> _Exercise_
Each line in the entries below that holds the string "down" is to be listed.

Records of tool sessions:
## Begin

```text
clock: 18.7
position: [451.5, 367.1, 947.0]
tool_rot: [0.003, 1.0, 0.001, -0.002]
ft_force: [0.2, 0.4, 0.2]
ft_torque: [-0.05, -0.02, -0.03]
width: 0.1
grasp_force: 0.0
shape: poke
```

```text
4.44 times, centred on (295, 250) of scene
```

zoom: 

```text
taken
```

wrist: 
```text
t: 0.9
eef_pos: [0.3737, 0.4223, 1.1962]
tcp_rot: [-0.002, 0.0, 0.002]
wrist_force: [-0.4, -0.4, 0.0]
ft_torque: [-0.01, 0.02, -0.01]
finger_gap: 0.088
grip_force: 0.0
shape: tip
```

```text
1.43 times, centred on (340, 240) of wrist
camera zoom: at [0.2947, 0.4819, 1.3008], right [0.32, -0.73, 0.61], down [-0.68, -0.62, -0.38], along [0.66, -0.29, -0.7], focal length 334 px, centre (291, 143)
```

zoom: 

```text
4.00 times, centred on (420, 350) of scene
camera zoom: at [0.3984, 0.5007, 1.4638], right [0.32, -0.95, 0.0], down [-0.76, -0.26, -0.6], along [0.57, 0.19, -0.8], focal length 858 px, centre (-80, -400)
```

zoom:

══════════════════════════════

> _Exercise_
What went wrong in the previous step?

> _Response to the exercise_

## End

> _Response to the exercise_
camera zoom: at [0.2947, 0.4819, 1.3008], right [0.32, -0.73, 0.61], down [-0.68, -0.62, -0.38], along [0.66, -0.29, -0.7], focal length 334 px, centre (291, 143)
camera zoom: at [0.3984, 0.5007, 1.4638], right [0.32, -0.95, 0.0], down [-0.76, -0.26, -0.6], along [0.57, 0.19, -0.8], focal length 858 px, centre (-80, -400)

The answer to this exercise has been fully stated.